▶ Task objective: Output the full listing below exactly, without the pictures. Use JSON: a list with one string for each line that is not empty.

▶ Dataset extract:
• • • •

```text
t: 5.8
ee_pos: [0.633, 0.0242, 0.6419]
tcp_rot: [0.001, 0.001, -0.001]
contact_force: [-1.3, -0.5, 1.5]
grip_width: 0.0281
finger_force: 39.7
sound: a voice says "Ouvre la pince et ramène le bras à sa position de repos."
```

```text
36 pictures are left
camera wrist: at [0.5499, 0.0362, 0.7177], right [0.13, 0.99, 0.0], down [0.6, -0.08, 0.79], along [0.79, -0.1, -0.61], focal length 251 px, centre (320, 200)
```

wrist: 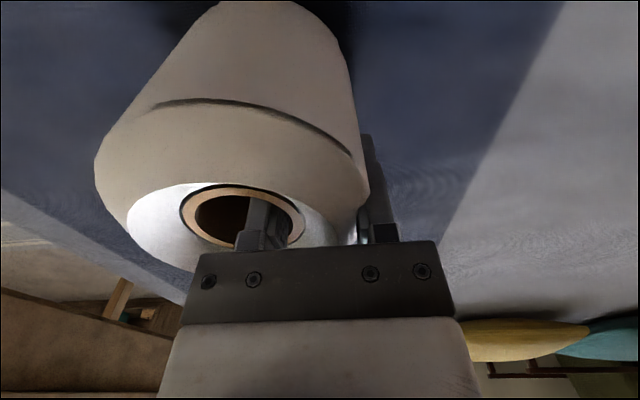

• • • •

▶ Full output:
[
  "```text",
  "t: 5.8",
  "ee_pos: [0.633, 0.0242, 0.6419]",
  "tcp_rot: [0.001, 0.001, -0.001]",
  "contact_force: [-1.3, -0.5, 1.5]",
  "grip_width: 0.0281",
  "finger_force: 39.7",
  "sound: a voice says \"Ouvre la pince et ramène le bras à sa position de repos.\"",
  "```",
  "```text",
  "36 pictures are left",
  "camera wrist: at [0.5499, 0.0362, 0.7177], right [0.13, 0.99, 0.0], down [0.6, -0.08, 0.79], along [0.79, -0.1, -0.61], focal length 251 px, centre (320, 200)",
  "```",
  "wrist: "
]